On Fri, Oct 26, 2018 at 4:13 AM Casey Schaufler <casey(a)schaufler-ca.com> wrote:
On 10/25/2018 2:55 PM, Steve Grubb wrote:
> ...
> And historically speaking setting audit loginuid produces a LOGIN
> event, so it only makes sense to consider binding container ID to
> container as a CONTAINER event. For other supplemental records, we name
> things what they are: PATH, CWD, SOCKADDR, etc. So, CONTAINER_ID makes
> sense. CONTAINER_OP sounds like its for operations on a container. Do
> we have any operations on a container?
The answer has to be "no", because containers are, by emphatic assertion,
not kernel constructs. Any CONTAINER_OP event has to come from user space.
I think.
It is very important that we do not confuse operations on the audit
container id with operations on the containers themselves.
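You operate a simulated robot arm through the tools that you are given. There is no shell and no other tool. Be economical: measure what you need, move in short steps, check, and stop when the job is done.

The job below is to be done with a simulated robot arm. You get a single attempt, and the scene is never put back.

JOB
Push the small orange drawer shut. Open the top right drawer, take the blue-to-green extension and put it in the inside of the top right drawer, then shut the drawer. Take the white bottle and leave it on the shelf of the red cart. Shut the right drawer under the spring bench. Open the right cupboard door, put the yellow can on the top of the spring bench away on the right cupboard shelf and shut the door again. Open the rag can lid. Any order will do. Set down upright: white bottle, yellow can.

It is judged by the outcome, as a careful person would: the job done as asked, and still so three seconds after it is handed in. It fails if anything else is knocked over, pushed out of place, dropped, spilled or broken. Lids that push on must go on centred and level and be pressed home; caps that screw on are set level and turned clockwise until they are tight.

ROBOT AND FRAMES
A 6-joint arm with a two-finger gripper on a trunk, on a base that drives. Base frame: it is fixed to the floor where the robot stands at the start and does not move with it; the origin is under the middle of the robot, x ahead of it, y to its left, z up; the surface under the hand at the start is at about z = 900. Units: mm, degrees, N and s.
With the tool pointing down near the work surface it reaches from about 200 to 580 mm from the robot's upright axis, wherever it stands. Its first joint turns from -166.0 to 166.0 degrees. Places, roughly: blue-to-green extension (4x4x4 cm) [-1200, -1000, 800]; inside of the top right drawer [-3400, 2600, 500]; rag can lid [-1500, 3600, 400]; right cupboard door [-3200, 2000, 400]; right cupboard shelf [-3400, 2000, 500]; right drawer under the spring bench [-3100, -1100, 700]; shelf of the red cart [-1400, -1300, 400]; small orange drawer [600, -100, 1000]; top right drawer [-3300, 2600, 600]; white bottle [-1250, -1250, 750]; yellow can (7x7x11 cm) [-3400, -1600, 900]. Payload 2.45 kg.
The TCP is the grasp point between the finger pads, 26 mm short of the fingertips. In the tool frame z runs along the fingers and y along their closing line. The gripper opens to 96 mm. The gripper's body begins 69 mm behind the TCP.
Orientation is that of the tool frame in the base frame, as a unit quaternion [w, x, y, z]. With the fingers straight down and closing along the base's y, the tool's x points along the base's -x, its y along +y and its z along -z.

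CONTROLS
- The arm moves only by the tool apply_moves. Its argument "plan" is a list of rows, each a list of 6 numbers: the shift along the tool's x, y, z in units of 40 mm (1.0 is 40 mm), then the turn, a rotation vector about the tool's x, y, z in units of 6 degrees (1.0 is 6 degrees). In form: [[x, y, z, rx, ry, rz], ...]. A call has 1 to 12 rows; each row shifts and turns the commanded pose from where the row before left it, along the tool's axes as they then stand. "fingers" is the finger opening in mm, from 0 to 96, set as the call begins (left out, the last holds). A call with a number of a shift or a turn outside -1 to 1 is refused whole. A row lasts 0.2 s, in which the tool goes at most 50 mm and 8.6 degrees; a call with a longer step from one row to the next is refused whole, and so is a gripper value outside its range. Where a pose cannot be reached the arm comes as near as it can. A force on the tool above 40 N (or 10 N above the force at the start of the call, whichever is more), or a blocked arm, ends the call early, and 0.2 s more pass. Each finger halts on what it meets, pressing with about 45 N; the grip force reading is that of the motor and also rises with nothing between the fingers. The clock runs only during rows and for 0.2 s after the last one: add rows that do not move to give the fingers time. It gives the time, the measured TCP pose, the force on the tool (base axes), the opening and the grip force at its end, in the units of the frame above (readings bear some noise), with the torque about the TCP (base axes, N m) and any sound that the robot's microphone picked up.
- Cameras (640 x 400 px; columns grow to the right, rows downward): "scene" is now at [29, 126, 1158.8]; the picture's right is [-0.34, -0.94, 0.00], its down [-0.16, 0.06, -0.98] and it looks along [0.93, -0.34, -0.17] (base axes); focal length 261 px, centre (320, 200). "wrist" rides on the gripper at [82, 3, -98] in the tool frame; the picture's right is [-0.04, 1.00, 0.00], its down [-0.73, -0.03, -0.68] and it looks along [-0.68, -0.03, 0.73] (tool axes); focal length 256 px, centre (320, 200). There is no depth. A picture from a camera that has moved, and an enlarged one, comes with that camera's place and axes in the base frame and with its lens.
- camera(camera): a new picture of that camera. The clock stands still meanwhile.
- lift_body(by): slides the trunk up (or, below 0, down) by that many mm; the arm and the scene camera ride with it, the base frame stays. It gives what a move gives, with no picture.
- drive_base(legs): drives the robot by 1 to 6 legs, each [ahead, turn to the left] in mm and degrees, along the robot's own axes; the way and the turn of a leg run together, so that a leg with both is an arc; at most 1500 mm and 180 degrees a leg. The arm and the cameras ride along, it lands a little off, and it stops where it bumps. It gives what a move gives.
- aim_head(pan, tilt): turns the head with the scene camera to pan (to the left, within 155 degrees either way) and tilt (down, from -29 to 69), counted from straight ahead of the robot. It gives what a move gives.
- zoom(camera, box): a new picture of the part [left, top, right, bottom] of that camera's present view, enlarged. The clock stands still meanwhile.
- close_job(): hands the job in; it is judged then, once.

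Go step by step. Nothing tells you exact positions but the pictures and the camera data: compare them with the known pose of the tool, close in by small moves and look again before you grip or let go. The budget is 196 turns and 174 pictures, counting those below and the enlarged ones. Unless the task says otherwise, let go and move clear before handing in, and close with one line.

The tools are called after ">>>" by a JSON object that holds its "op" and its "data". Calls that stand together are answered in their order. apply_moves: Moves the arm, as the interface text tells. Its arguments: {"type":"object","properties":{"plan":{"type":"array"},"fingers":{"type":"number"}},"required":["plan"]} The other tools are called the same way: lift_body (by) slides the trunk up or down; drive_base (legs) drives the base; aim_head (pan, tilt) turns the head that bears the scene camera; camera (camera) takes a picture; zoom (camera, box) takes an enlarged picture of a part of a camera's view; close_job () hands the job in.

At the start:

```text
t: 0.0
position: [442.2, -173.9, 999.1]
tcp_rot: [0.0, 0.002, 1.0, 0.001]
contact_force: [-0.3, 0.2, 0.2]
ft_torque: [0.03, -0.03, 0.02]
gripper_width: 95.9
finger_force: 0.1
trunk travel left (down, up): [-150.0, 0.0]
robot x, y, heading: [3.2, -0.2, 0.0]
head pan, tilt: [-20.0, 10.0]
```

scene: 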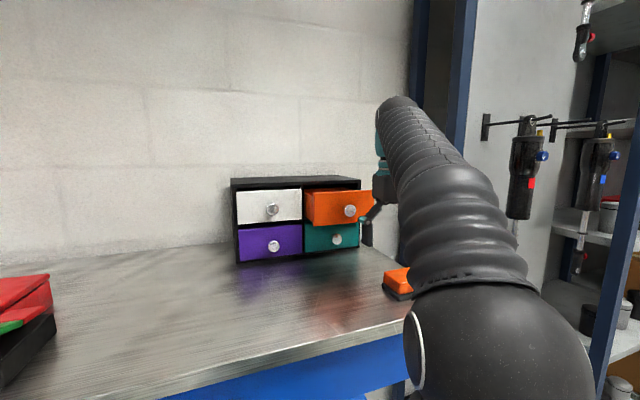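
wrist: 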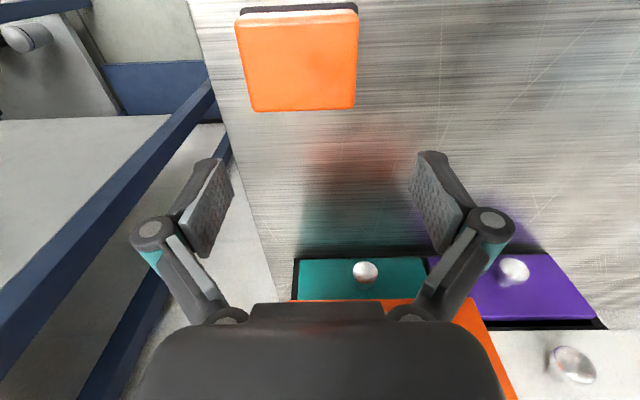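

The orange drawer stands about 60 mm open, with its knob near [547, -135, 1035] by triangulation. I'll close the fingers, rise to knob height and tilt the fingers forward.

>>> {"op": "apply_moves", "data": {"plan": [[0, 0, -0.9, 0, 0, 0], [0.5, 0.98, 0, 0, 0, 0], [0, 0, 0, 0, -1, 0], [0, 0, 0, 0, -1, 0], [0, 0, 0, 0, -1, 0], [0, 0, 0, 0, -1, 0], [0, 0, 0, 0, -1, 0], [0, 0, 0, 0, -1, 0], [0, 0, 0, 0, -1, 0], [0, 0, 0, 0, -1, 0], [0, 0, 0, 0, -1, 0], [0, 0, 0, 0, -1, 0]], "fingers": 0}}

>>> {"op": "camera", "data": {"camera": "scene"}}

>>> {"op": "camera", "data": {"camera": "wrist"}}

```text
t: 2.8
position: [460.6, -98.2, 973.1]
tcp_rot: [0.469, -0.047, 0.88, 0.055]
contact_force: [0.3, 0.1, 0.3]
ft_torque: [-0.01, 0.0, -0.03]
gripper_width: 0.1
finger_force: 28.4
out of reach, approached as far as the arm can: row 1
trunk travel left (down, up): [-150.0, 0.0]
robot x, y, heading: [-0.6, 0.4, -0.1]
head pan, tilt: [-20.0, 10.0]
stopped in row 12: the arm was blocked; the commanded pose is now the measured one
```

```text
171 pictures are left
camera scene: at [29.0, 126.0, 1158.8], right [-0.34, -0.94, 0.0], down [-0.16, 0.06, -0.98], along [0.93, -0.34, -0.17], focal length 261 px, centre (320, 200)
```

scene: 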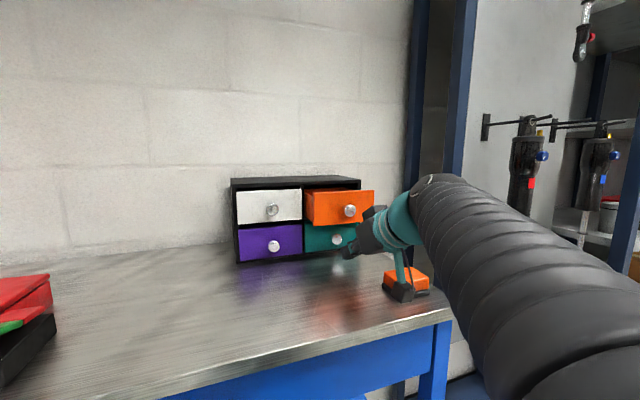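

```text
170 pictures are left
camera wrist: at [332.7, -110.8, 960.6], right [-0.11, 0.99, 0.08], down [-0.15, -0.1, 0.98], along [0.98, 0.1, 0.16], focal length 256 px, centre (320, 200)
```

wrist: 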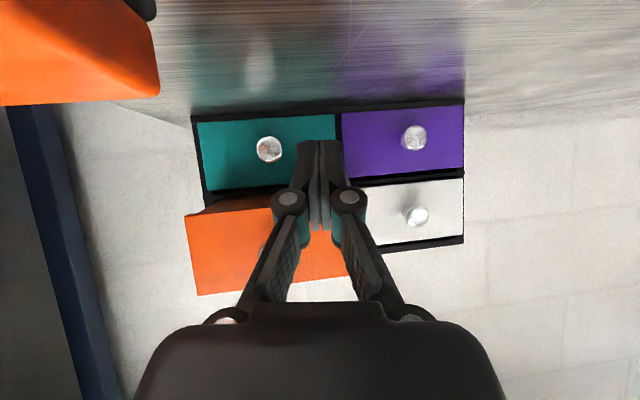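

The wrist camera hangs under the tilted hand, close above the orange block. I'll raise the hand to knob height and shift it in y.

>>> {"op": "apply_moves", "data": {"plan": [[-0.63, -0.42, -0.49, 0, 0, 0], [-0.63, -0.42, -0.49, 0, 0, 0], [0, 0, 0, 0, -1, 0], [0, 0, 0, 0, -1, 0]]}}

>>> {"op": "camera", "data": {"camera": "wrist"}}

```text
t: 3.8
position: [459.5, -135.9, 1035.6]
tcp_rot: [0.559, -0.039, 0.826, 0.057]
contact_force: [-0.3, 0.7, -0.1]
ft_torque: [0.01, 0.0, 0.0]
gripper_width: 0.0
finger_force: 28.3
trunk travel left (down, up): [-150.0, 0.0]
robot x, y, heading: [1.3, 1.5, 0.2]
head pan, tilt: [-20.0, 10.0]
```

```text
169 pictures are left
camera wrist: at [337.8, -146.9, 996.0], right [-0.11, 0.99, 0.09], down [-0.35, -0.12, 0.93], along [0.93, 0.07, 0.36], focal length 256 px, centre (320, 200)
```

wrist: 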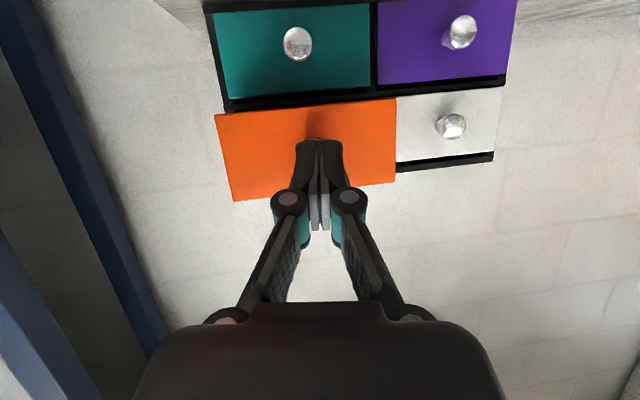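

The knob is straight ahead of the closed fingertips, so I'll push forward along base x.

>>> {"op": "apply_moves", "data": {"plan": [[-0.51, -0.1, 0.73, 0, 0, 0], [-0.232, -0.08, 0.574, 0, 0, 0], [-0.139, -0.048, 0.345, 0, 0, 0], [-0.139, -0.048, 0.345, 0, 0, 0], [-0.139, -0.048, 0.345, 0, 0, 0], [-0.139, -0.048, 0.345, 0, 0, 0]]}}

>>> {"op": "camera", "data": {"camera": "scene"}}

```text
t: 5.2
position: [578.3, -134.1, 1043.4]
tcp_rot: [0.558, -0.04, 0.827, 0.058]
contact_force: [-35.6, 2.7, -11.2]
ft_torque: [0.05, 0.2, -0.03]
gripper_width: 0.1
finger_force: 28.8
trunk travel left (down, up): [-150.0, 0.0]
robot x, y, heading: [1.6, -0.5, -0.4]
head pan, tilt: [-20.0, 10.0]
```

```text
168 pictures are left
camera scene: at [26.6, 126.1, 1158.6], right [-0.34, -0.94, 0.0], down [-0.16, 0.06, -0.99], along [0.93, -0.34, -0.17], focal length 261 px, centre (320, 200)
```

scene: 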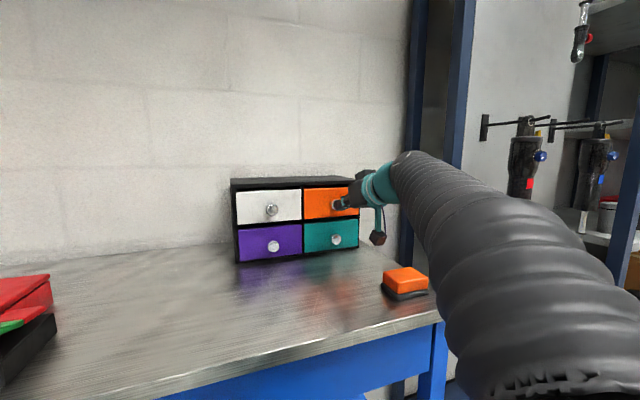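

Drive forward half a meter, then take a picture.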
Of course
at a higher level, e.g. audit log analysis, we want to equate the two,
and if the container runtime which manages the audit container id is
sane that should be a reasonable assumption, but in this particular
patchset AUDIT_CONTAINER_OP is referring to operations involving just
the audit container id.
If there is a need for additional container operation auditing (note
well that I did not say audit container id here) then those audit
records can, and should, be generated by the container runtime itself,
similar to what we do with libvirt for virtualization.